Basics – What is SEL?
Social and emotional learning (SEL) is the process through which children and adults understand and manage emotions, set and achieve positive goals, feel and show empathy for others, establish and maintain positive relationships and make responsible decisions.
Components of SEL
Social Emotional Learning can be broken into 5 core topics:
- Self-Awareness- is the ability to accurately recognize one’s own emotions, thoughts and values along with the ability to understand how they impact their behavior. It requires students to identify their strengths, weaknesses and external limitations. The goal of this module is to help students to maximize their strengths and minimize their shortcomings.

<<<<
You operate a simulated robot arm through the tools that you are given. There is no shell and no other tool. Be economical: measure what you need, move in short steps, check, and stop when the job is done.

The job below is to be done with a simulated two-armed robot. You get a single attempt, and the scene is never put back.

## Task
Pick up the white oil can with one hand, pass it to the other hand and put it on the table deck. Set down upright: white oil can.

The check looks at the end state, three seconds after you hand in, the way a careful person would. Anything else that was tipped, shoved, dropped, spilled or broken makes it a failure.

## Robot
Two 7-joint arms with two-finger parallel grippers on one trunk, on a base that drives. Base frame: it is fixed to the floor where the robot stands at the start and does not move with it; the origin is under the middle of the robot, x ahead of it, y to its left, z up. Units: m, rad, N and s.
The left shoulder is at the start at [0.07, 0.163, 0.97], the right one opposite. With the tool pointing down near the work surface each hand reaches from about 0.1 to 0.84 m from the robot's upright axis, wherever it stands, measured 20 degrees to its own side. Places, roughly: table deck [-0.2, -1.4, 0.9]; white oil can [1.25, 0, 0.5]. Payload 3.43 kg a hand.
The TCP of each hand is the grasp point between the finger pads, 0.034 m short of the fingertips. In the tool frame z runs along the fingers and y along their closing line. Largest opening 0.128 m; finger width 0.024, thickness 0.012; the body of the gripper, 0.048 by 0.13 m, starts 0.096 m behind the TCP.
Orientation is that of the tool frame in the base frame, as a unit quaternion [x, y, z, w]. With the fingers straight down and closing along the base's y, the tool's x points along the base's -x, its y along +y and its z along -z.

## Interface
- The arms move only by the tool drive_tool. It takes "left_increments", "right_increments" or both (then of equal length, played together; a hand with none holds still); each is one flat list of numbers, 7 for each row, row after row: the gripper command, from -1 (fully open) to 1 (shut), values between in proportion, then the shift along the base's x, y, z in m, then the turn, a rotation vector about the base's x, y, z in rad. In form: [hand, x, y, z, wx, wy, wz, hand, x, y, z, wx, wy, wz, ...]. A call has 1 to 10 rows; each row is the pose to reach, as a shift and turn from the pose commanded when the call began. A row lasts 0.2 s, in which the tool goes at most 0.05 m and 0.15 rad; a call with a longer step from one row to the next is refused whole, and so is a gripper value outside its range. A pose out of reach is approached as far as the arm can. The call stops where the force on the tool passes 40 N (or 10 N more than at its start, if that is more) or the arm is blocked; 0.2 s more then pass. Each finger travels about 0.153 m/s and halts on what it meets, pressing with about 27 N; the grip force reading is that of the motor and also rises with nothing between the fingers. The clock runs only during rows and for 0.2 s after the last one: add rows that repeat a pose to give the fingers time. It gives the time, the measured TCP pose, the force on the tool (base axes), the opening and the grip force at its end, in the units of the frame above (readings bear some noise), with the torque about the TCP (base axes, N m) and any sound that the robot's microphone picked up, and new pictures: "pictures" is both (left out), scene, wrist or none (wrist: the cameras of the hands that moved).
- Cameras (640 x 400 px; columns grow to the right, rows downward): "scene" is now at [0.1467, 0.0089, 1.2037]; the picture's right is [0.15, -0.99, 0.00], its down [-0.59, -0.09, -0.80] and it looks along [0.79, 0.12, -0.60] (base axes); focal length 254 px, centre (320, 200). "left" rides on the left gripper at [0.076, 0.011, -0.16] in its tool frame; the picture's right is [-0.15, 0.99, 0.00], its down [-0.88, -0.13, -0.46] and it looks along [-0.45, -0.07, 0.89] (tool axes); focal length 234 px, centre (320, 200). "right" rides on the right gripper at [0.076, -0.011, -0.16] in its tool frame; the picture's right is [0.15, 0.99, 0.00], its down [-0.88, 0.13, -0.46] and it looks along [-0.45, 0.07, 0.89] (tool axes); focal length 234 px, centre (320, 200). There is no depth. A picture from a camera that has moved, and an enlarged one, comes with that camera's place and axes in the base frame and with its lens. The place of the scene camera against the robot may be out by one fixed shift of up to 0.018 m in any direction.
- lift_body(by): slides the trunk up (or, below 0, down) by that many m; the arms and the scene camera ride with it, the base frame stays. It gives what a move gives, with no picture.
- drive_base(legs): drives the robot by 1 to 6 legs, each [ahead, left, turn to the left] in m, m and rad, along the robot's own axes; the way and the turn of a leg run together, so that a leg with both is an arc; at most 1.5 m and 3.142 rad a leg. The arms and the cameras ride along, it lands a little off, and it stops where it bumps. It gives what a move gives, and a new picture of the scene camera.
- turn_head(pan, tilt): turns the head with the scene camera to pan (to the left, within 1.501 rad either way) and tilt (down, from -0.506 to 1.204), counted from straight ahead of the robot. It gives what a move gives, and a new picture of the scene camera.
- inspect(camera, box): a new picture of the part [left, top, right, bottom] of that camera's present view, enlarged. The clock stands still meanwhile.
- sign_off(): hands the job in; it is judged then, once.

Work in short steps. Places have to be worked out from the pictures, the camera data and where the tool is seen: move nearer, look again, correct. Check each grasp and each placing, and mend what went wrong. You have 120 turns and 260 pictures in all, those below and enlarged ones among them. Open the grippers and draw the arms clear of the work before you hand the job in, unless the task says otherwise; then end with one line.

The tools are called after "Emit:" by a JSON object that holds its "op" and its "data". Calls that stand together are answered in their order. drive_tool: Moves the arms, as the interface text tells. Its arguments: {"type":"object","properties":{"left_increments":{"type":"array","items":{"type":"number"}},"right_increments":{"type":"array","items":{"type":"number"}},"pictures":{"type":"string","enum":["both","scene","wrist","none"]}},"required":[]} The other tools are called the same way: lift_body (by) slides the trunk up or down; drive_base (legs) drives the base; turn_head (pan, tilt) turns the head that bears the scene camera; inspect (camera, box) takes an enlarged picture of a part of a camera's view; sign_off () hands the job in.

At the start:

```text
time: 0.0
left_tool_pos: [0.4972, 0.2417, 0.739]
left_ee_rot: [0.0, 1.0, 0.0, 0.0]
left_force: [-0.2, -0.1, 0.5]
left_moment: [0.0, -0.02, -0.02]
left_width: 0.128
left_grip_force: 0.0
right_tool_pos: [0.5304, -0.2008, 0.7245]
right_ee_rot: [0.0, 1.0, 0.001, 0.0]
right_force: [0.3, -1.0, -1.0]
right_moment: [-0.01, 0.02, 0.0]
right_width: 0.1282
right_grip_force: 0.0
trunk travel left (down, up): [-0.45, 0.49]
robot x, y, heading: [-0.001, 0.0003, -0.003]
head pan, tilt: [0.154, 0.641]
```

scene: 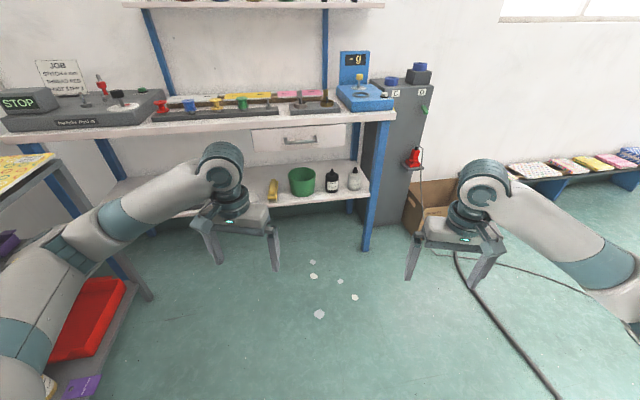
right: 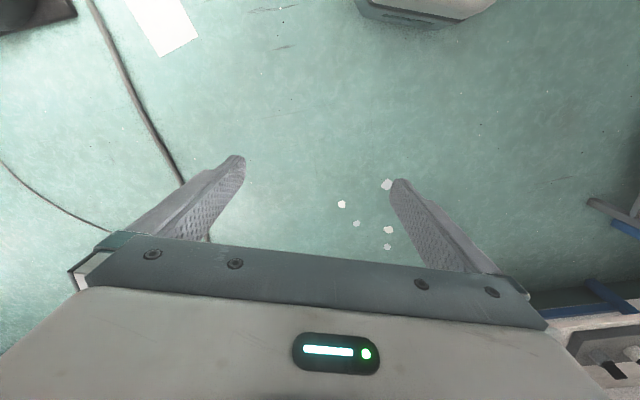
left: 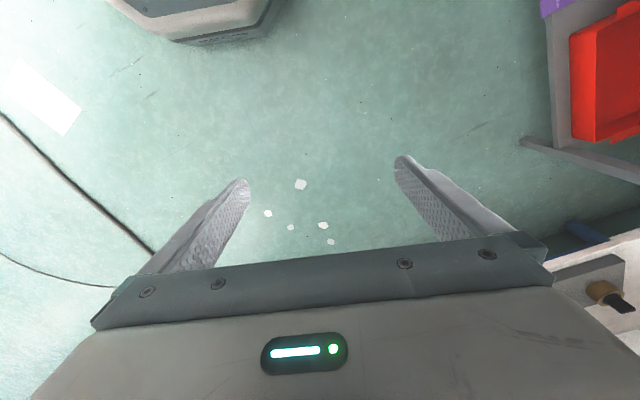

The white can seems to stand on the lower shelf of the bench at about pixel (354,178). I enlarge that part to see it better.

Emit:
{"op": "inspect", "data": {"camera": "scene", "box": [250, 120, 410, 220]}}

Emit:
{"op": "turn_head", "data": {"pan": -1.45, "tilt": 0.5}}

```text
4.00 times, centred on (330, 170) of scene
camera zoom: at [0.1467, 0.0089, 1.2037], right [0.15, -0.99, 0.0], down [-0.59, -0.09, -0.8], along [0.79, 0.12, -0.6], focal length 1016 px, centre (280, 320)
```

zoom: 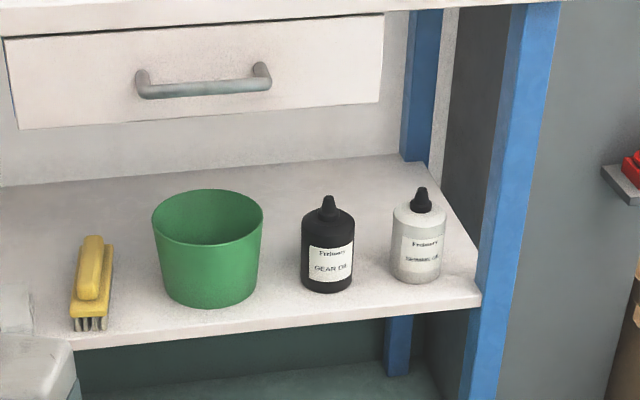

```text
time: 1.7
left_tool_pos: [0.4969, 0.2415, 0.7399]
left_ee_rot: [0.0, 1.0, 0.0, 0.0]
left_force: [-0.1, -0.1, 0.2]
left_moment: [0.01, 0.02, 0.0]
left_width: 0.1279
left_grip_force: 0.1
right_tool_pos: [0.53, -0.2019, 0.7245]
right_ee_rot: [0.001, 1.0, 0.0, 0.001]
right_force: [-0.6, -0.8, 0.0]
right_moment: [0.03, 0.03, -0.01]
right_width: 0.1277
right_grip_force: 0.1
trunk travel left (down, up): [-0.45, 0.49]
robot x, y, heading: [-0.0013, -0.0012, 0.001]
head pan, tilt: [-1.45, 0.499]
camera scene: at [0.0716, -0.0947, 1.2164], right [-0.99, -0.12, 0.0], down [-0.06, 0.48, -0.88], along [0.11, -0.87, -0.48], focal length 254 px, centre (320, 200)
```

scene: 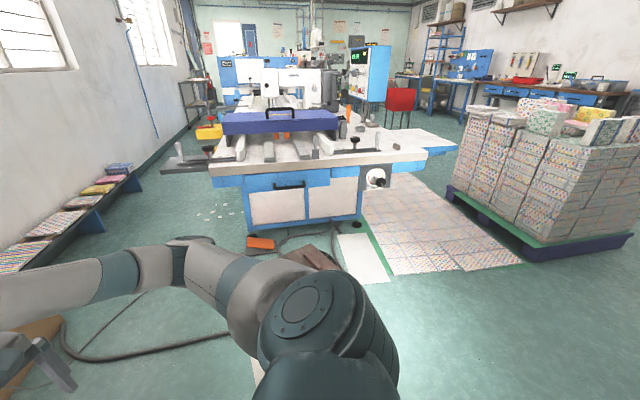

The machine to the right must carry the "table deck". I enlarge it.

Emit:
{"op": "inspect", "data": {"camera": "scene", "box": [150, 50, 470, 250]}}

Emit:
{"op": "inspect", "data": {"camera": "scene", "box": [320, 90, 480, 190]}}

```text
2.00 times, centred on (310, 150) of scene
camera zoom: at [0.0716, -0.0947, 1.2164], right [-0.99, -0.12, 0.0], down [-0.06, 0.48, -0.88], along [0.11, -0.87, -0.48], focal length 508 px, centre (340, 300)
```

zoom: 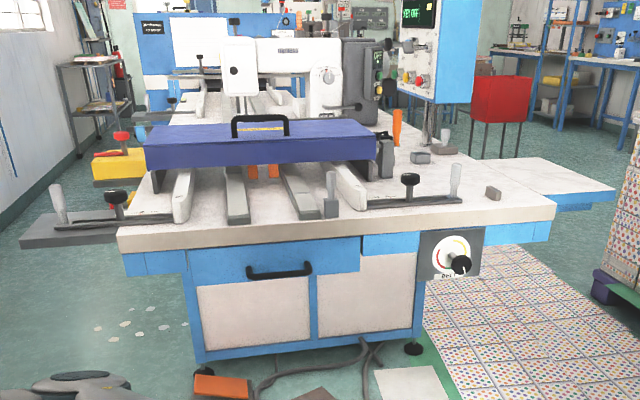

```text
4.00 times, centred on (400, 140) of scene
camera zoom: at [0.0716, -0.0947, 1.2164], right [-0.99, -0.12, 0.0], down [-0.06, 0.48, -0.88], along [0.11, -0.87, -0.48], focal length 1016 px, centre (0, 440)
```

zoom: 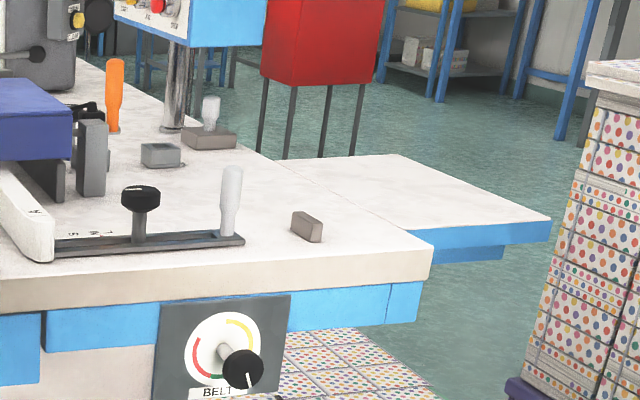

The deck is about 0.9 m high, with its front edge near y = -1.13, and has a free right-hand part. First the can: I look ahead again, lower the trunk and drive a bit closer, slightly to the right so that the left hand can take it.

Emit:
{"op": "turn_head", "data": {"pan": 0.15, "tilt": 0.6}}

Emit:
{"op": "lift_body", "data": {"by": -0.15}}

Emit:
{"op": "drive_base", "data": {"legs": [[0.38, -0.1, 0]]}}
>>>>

- Self-Management- is the commitment to take responsibility for one’s behavior. This skill teaches students how to make choices that lead them closer to their long-term goals, instead of procrastinating or making instantly gratifying choices that have detrimental impacts on long-term goals. This module will lay the foundation for positive decision making and provide students with the tools to create a self-controlled action plan, create a schedule to accomplish that plan and identify roadblocks to completing their action plan.
- Social-Awareness- The ability to take the perspective of and empathize with others, including those from diverse backgrounds and cultures. This module will ask students to consider social and ethical norms. It will also ask questions to help students to identify where their support systems are in their community, families and school.
- Relationship Management-is the ability to establish and maintain healthy and rewarding relationships with diverse individuals and groups. This exercise will challenge students to be intentional about their relationships with others and the community that they create. Students will learn how to set boundaries and goals in each relationship they pursue.
- Effective Decision Making- is the ability to make constructive choices about personal behavior and social interactions based on ethical standards, safety concerns and social norms. This exercise will give students a problem, while also asking them to evaluate what the solution should be and what potential consequences that decision could have on their long-term goals.